I learned on white arkansas stones 40 years ago, then bought waterstones when they first came out in the early 80's, and actually wore one out (mostly used it for woodworking chisels and plane irons), and am on my third (2nd one froze in the water, and cracked) now. All hand, so I agree with all that one needs to learn by hand first - not hard at all. What's most important is having good eyesight to see the actual edge in direct light, so you can see that little white line of unsharpened edge. Once you can't see it, and it shaves, you nailed it. Angle is muscle memory / visual check.

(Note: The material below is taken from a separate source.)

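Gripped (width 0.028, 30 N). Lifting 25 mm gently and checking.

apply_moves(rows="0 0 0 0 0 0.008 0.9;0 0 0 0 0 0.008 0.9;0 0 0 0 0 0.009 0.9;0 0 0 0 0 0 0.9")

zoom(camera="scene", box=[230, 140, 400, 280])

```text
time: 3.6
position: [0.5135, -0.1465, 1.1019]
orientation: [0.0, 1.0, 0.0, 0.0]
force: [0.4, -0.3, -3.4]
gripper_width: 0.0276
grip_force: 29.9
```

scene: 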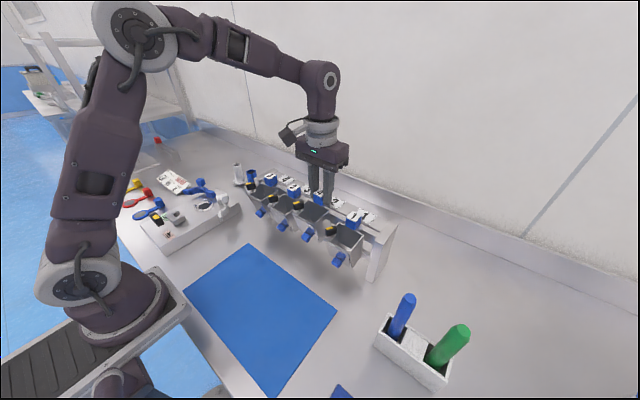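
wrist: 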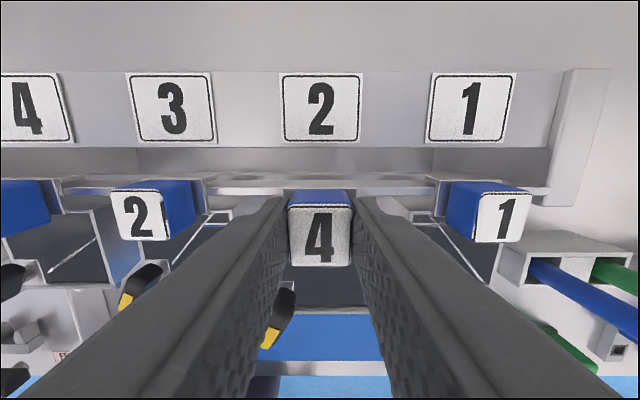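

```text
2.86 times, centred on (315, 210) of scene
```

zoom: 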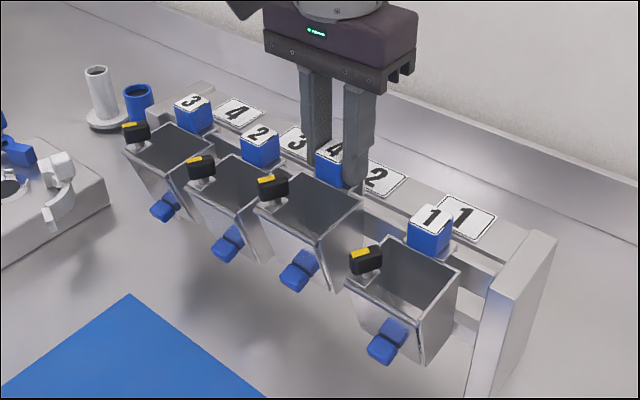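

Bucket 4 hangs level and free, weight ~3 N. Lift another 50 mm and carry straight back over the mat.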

Now I keep an Ultrasharp diamond hone in my pocket at all times - more EDC than my knives. Handsharpening skillset allows one to sharpen anything, anywhere, because you can always find a brick, a riverstone (Great mention by Antdog), or a slab of concrete. You can even flatten a riverstone on another larger stone first, if you really wanted to, then with the right skills (and right rock), you can shave with the results.
Guided systems are awesome though. I have friends that get into the zen of sharpening, take forever to sharpen an edge, then I take them to my shop and in less than one minute I manually hollow grind one of my chisels, hit it on my waterstone, then mirror the edge with white rouge, and shave with it. Last time I did it under 30 seconds. Freaked him out.